Using the records that follow, copy every line containing the word "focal".

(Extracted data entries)
— begin —

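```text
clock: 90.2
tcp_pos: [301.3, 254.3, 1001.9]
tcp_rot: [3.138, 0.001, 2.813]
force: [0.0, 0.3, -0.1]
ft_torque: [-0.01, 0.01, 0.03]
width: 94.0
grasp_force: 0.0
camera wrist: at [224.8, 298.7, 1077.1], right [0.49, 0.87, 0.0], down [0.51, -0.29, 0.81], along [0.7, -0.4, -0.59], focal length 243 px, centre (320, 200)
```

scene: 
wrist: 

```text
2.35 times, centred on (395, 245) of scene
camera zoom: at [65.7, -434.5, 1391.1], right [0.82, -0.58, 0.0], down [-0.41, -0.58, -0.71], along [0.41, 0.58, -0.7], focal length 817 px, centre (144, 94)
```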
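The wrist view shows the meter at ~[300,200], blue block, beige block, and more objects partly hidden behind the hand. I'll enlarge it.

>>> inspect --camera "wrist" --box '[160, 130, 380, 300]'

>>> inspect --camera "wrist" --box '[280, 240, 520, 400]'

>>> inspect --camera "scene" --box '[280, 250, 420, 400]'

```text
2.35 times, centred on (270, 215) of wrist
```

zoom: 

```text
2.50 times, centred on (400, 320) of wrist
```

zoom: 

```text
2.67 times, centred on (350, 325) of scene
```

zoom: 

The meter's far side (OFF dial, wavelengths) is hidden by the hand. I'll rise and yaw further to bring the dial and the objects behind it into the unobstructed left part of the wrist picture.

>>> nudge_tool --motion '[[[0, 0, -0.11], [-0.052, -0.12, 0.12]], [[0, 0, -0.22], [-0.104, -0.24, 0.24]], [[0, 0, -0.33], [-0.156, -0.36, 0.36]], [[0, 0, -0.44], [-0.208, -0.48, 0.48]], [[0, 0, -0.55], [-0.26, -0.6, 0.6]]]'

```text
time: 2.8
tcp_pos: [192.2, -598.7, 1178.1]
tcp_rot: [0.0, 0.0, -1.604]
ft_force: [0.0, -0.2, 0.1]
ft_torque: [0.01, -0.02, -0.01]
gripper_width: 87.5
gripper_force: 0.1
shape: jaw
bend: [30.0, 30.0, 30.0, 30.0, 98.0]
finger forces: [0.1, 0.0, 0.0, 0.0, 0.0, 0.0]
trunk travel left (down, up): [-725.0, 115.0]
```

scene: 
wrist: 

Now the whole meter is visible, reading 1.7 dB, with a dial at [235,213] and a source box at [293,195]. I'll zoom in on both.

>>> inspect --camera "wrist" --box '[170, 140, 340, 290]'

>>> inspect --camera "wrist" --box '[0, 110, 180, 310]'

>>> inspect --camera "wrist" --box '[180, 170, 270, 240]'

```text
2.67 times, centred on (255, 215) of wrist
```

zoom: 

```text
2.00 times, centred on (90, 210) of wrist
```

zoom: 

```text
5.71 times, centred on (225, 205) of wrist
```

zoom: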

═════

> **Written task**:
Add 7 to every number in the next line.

— end —

> **The reply**:
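camera wrist: at [224.8, 298.7, 1077.1], right [0.49, 0.87, 0.0], down [0.51, -0.29, 0.81], along [0.7, -0.4, -0.59], focal length 243 px, centre (320, 200)
camera zoom: at [65.7, -434.5, 1391.1], right [0.82, -0.58, 0.0], down [-0.41, -0.58, -0.71], along [0.41, 0.58, -0.7], focal length 817 px, centre (144, 94)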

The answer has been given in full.